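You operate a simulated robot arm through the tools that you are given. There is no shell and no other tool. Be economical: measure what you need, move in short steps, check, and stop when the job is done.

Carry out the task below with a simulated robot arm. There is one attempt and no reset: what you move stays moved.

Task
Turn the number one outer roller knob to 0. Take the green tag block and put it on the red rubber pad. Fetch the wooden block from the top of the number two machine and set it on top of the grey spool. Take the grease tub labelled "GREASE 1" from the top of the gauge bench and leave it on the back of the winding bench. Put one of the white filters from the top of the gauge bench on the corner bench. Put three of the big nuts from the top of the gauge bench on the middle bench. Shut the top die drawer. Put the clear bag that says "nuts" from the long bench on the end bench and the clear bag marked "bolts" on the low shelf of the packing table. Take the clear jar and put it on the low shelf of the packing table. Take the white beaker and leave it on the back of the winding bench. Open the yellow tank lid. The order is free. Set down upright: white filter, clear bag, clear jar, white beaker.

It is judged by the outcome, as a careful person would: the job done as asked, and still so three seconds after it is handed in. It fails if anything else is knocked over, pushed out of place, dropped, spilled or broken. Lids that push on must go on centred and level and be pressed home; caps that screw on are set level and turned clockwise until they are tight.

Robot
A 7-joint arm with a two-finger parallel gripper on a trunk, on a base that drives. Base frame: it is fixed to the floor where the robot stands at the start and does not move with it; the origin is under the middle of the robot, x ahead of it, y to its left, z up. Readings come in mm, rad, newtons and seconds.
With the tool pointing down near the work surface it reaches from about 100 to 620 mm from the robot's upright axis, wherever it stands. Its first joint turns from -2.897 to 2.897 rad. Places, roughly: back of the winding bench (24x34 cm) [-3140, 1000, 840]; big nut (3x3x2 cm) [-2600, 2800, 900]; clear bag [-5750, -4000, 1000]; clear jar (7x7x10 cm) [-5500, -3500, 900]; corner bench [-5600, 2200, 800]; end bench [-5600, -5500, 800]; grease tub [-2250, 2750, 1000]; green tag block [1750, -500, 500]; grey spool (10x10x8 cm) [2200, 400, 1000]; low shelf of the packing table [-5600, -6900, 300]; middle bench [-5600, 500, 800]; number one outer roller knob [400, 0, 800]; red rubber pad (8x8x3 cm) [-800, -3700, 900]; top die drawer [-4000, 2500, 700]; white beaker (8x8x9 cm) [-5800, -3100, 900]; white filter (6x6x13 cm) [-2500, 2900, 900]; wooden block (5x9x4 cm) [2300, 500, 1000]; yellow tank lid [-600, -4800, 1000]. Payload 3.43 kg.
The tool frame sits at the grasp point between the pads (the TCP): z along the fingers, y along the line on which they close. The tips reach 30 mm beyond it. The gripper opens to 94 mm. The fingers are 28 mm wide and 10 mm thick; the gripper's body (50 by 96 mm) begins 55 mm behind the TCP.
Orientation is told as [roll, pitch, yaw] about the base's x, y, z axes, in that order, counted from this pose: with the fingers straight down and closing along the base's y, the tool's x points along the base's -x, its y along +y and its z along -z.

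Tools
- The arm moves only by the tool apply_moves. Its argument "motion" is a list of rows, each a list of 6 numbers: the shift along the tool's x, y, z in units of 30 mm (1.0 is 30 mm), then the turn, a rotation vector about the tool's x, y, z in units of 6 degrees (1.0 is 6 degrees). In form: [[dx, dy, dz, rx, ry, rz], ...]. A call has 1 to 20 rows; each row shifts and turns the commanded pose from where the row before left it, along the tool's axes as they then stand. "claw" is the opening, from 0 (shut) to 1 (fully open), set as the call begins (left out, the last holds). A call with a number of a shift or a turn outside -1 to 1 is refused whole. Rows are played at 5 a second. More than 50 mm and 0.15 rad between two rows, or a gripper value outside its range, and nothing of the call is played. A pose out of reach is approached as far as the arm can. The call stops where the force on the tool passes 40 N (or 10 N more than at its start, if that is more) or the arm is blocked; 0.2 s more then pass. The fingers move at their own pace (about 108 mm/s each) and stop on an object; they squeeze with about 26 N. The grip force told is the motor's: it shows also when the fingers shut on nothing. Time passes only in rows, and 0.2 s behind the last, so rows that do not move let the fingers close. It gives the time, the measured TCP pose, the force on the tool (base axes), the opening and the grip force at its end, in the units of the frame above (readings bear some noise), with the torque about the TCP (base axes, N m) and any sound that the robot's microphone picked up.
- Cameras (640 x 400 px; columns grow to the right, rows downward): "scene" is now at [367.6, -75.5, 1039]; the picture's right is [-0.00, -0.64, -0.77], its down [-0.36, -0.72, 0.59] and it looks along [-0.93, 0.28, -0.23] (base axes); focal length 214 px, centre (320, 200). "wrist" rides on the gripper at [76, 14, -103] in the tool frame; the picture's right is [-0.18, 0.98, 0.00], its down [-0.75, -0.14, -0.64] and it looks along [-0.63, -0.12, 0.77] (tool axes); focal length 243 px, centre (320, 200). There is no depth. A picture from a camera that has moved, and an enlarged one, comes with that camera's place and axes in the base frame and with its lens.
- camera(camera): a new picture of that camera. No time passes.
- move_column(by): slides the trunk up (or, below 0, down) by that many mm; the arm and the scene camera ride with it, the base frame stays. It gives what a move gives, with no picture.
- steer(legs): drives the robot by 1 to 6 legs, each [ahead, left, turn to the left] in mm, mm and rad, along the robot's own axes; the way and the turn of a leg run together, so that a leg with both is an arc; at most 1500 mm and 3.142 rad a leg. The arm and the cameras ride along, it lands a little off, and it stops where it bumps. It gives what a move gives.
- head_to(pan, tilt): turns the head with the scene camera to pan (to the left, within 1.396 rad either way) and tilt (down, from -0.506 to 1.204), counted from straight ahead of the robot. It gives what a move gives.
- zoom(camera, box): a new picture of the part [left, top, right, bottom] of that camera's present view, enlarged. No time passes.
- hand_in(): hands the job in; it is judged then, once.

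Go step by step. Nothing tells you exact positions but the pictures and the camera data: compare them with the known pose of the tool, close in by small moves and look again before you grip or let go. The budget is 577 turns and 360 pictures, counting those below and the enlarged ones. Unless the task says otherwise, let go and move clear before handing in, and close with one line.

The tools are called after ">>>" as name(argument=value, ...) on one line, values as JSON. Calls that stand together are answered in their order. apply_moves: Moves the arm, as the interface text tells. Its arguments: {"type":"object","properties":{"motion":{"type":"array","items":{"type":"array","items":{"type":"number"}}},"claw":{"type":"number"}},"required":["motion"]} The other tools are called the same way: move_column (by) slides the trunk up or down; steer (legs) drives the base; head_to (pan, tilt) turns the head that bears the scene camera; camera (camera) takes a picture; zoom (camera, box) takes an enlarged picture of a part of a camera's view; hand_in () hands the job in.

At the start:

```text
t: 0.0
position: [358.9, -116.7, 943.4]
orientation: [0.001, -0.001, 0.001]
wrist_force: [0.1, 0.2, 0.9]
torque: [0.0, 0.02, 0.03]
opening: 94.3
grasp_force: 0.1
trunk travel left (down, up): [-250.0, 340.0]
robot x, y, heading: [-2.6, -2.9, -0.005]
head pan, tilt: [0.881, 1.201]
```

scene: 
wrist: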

* * *

• The problem:
Reproduce the listing shown above in its entirety, exactly. The answer is a JSON array that holds each line as a string and skips blank lines.

• Answer for this exercise:
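[
  "You operate a simulated robot arm through the tools that you are given. There is no shell and no other tool. Be economical: measure what you need, move in short steps, check, and stop when the job is done.",
  "Carry out the task below with a simulated robot arm. There is one attempt and no reset: what you move stays moved.",
  "Task",
  "Turn the number one outer roller knob to 0. Take the green tag block and put it on the red rubber pad. Fetch the wooden block from the top of the number two machine and set it on top of the grey spool. Take the grease tub labelled \"GREASE 1\" from the top of the gauge bench and leave it on the back of the winding bench. Put one of the white filters from the top of the gauge bench on the corner bench. Put three of the big nuts from the top of the gauge bench on the middle bench. Shut the top die drawer. Put the clear bag that says \"nuts\" from the long bench on the end bench and the clear bag marked \"bolts\" on the low shelf of the packing table. Take the clear jar and put it on the low shelf of the packing table. Take the white beaker and leave it on the back of the winding bench. Open the yellow tank lid. The order is free. Set down upright: white filter, clear bag, clear jar, white beaker.",
  "It is judged by the outcome, as a careful person would: the job done as asked, and still so three seconds after it is handed in. It fails if anything else is knocked over, pushed out of place, dropped, spilled or broken. Lids that push on must go on centred and level and be pressed home; caps that screw on are set level and turned clockwise until they are tight.",
  "Robot",
  "A 7-joint arm with a two-finger parallel gripper on a trunk, on a base that drives. Base frame: it is fixed to the floor where the robot stands at the start and does not move with it; the origin is under the middle of the robot, x ahead of it, y to its left, z up. Readings come in mm, rad, newtons and seconds.",
  "With the tool pointing down near the work surface it reaches from about 100 to 620 mm from the robot's upright axis, wherever it stands. Its first joint turns from -2.897 to 2.897 rad. Places, roughly: back of the winding bench (24x34 cm) [-3140, 1000, 840]; big nut (3x3x2 cm) [-2600, 2800, 900]; clear bag [-5750, -4000, 1000]; clear jar (7x7x10 cm) [-5500, -3500, 900]; corner bench [-5600, 2200, 800]; end bench [-5600, -5500, 800]; grease tub [-2250, 2750, 1000]; green tag block [1750, -500, 500]; grey spool (10x10x8 cm) [2200, 400, 1000]; low shelf of the packing table [-5600, -6900, 300]; middle bench [-5600, 500, 800]; number one outer roller knob [400, 0, 800]; red rubber pad (8x8x3 cm) [-800, -3700, 900]; top die drawer [-4000, 2500, 700]; white beaker (8x8x9 cm) [-5800, -3100, 900]; white filter (6x6x13 cm) [-2500, 2900, 900]; wooden block (5x9x4 cm) [2300, 500, 1000]; yellow tank lid [-600, -4800, 1000]. Payload 3.43 kg.",
  "The tool frame sits at the grasp point between the pads (the TCP): z along the fingers, y along the line on which they close. The tips reach 30 mm beyond it. The gripper opens to 94 mm. The fingers are 28 mm wide and 10 mm thick; the gripper's body (50 by 96 mm) begins 55 mm behind the TCP.",
  "Orientation is told as [roll, pitch, yaw] about the base's x, y, z axes, in that order, counted from this pose: with the fingers straight down and closing along the base's y, the tool's x points along the base's -x, its y along +y and its z along -z.",
  "Tools",
  "- The arm moves only by the tool apply_moves. Its argument \"motion\" is a list of rows, each a list of 6 numbers: the shift along the tool's x, y, z in units of 30 mm (1.0 is 30 mm), then the turn, a rotation vector about the tool's x, y, z in units of 6 degrees (1.0 is 6 degrees). In form: [[dx, dy, dz, rx, ry, rz], ...]. A call has 1 to 20 rows; each row shifts and turns the commanded pose from where the row before left it, along the tool's axes as they then stand. \"claw\" is the opening, from 0 (shut) to 1 (fully open), set as the call begins (left out, the last holds). A call with a number of a shift or a turn outside -1 to 1 is refused whole. Rows are played at 5 a second. More than 50 mm and 0.15 rad between two rows, or a gripper value outside its range, and nothing of the call is played. A pose out of reach is approached as far as the arm can. The call stops where the force on the tool passes 40 N (or 10 N more than at its start, if that is more) or the arm is blocked; 0.2 s more then pass. The fingers move at their own pace (about 108 mm/s each) and stop on an object; they squeeze with about 26 N. The grip force told is the motor's: it shows also when the fingers shut on nothing. Time passes only in rows, and 0.2 s behind the last, so rows that do not move let the fingers close. It gives the time, the measured TCP pose, the force on the tool (base axes), the opening and the grip force at its end, in the units of the frame above (readings bear some noise), with the torque about the TCP (base axes, N m) and any sound that the robot's microphone picked up.",
  "- Cameras (640 x 400 px; columns grow to the right, rows downward): \"scene\" is now at [367.6, -75.5, 1039]; the picture's right is [-0.00, -0.64, -0.77], its down [-0.36, -0.72, 0.59] and it looks along [-0.93, 0.28, -0.23] (base axes); focal length 214 px, centre (320, 200). \"wrist\" rides on the gripper at [76, 14, -103] in the tool frame; the picture's right is [-0.18, 0.98, 0.00], its down [-0.75, -0.14, -0.64] and it looks along [-0.63, -0.12, 0.77] (tool axes); focal length 243 px, centre (320, 200). There is no depth. A picture from a camera that has moved, and an enlarged one, comes with that camera's place and axes in the base frame and with its lens.",
  "- camera(camera): a new picture of that camera. No time passes.",
  "- move_column(by): slides the trunk up (or, below 0, down) by that many mm; the arm and the scene camera ride with it, the base frame stays. It gives what a move gives, with no picture.",
  "- steer(legs): drives the robot by 1 to 6 legs, each [ahead, left, turn to the left] in mm, mm and rad, along the robot's own axes; the way and the turn of a leg run together, so that a leg with both is an arc; at most 1500 mm and 3.142 rad a leg. The arm and the cameras ride along, it lands a little off, and it stops where it bumps. It gives what a move gives.",
  "- head_to(pan, tilt): turns the head with the scene camera to pan (to the left, within 1.396 rad either way) and tilt (down, from -0.506 to 1.204), counted from straight ahead of the robot. It gives what a move gives.",
  "- zoom(camera, box): a new picture of the part [left, top, right, bottom] of that camera's present view, enlarged. No time passes.",
  "- hand_in(): hands the job in; it is judged then, once.",
  "Go step by step. Nothing tells you exact positions but the pictures and the camera data: compare them with the known pose of the tool, close in by small moves and look again before you grip or let go. The budget is 577 turns and 360 pictures, counting those below and the enlarged ones. Unless the task says otherwise, let go and move clear before handing in, and close with one line.",
  "The tools are called after \">>>\" as name(argument=value, ...) on one line, values as JSON. Calls that stand together are answered in their order. apply_moves: Moves the arm, as the interface text tells. Its arguments: {\"type\":\"object\",\"properties\":{\"motion\":{\"type\":\"array\",\"items\":{\"type\":\"array\",\"items\":{\"type\":\"number\"}}},\"claw\":{\"type\":\"number\"}},\"required\":[\"motion\"]} The other tools are called the same way: move_column (by) slides the trunk up or down; steer (legs) drives the base; head_to (pan, tilt) turns the head that bears the scene camera; camera (camera) takes a picture; zoom (camera, box) takes an enlarged picture of a part of a camera's view; hand_in () hands the job in.",
  "At the start:",
  "```text",
  "t: 0.0",
  "position: [358.9, -116.7, 943.4]",
  "orientation: [0.001, -0.001, 0.001]",
  "wrist_force: [0.1, 0.2, 0.9]",
  "torque: [0.0, 0.02, 0.03]",
  "opening: 94.3",
  "grasp_force: 0.1",
  "trunk travel left (down, up): [-250.0, 340.0]",
  "robot x, y, heading: [-2.6, -2.9, -0.005]",
  "head pan, tilt: [0.881, 1.201]",
  "```",
  "scene: ",
  "wrist:"
]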